After the dedication, two sky divers jumped over the dam. One jumper landed in the water, and the other broke his leg when the wind blew him into a pile of structural steel above the dam. Other activities included an Air Force flyover, a Marine parade, an Indian village, and refreshments. Johnson later flew to Seattle to dedicate the NASA pavilion at the World’s Fair.
Ice Harbor Dam
At completion, Ice Harbor Dam was 2,822 feet long and 130 feet above the river bed. The 10-bay spillway was 590 feet long. The dam contained 35 million pounds of reinforced steel. The navigation locks were 86 feet wide, 675 feet long, and 15-foot minimum depth, with a vertical-lift gate that weighed 700 tons (opened in October 1962). Dam builders excavated a million cubic yards of rock and dirt, drilled more than 90 miles of holes in bedrock to blast the foundation, and excavated more than 100 feet below the river bottom. Each of three generators produced 90,000 kilowatts for a total of 270,000.
At the time of completion, three bays were left empty for future expansion. Three additional generators and a powerhouse were installed in the 1970s, at a cost of $37 million. The three generators had a larger generating capacity of 111,000 kilowatts each.

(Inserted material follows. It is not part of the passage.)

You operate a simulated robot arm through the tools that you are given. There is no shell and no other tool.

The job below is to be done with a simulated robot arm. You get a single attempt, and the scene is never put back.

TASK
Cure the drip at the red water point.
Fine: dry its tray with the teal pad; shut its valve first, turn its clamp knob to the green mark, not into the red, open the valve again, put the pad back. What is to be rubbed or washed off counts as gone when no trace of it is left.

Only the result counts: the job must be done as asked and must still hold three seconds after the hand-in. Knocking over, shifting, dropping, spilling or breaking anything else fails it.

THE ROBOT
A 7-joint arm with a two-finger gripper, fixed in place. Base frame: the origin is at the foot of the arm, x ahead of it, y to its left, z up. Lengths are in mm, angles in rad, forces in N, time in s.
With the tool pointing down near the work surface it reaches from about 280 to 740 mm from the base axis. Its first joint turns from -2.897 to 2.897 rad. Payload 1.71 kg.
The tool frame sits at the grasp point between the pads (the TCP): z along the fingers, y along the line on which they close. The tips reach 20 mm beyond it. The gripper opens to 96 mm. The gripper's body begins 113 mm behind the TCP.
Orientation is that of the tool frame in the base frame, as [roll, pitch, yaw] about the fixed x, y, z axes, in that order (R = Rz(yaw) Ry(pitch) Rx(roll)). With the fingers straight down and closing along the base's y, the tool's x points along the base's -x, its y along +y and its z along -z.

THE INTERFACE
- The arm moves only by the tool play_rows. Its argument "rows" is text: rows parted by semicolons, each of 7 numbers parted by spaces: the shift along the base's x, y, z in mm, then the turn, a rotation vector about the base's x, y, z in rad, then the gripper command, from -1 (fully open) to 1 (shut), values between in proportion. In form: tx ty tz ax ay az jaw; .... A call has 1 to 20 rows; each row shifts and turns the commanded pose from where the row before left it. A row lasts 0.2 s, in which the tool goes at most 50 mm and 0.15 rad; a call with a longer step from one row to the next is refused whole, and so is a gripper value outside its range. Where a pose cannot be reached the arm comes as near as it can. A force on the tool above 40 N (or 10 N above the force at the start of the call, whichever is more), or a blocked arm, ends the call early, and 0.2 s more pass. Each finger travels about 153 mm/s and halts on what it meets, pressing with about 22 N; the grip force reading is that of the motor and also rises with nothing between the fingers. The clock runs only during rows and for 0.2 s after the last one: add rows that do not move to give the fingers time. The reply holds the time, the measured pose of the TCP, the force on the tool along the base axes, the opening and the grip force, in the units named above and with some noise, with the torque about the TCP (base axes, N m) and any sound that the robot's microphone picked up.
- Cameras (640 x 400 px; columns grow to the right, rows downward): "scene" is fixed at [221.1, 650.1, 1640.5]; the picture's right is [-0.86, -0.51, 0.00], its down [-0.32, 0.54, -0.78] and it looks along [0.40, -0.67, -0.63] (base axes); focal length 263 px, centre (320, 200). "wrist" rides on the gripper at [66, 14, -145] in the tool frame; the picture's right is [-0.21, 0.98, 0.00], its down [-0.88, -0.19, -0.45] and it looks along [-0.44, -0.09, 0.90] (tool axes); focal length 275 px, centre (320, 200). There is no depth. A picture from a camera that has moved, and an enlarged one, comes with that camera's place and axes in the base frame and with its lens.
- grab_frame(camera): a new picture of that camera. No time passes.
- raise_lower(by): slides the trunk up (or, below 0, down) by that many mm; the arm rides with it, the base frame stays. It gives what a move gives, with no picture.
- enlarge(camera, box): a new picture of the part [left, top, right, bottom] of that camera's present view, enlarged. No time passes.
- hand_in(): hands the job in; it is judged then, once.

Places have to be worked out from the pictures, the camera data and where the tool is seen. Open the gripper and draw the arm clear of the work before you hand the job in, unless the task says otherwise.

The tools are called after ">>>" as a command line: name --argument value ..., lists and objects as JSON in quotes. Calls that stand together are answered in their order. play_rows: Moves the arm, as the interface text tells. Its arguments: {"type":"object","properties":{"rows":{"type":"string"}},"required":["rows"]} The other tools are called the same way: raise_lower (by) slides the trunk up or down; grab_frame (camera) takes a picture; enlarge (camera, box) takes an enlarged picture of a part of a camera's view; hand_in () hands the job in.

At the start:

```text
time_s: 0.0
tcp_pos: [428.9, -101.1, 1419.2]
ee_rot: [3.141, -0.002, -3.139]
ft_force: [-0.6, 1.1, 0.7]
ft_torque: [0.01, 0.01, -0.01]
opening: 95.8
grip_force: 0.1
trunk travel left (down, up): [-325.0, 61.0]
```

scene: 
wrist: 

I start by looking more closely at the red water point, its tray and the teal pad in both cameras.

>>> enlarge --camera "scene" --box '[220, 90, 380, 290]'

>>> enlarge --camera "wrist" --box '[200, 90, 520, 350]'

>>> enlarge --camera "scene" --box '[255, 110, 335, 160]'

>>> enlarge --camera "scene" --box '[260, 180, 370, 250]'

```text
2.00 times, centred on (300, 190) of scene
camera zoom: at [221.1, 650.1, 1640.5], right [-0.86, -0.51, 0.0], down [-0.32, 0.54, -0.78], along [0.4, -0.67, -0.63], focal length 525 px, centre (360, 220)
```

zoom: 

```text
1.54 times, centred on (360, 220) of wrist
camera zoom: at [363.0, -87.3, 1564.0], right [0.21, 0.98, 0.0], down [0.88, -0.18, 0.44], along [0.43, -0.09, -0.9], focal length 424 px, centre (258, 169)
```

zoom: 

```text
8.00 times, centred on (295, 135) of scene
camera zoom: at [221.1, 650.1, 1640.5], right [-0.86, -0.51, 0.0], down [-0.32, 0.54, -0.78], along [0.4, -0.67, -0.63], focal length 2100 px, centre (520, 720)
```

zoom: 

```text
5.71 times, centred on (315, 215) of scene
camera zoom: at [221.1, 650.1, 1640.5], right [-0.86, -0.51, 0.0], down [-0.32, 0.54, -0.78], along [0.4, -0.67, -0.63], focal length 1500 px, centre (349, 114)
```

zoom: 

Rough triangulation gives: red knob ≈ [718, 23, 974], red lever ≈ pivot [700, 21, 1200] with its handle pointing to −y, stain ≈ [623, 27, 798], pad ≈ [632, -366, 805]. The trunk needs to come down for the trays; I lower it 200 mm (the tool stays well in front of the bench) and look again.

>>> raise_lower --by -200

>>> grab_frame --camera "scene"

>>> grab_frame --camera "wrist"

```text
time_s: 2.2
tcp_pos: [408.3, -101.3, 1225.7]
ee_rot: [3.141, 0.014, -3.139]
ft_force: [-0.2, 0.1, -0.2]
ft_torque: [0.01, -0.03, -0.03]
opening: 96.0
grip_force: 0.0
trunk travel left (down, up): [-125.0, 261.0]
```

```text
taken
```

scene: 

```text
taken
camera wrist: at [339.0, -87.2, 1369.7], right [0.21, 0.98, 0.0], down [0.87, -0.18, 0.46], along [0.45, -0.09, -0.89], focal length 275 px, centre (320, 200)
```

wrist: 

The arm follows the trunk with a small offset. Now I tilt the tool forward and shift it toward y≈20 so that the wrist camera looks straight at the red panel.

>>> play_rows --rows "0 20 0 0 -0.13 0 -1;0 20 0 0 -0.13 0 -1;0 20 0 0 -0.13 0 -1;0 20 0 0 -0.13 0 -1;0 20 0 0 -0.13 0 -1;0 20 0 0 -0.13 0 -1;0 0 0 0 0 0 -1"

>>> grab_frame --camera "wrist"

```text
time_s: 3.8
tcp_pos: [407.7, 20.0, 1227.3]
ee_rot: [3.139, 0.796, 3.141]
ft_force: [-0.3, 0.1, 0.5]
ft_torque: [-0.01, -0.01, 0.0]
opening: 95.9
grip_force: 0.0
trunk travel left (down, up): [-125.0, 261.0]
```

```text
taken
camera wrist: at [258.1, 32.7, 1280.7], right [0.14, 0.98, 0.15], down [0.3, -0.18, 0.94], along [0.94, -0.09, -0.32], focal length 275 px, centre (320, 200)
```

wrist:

The new generators produced their first power early in January 1976. Shortly afterward, the Corps constructed viewing rooms for the fish ladders on both sides of the dam.
About 30,000 acres, mainly in Walla Walla County, were irrigated from water pumped from Lake Sacajawea behind Ice Harbor Dam. By 1975, all four dams were completed, and Lewiston finally had reliable river traffic, all the way to the Pacific Ocean.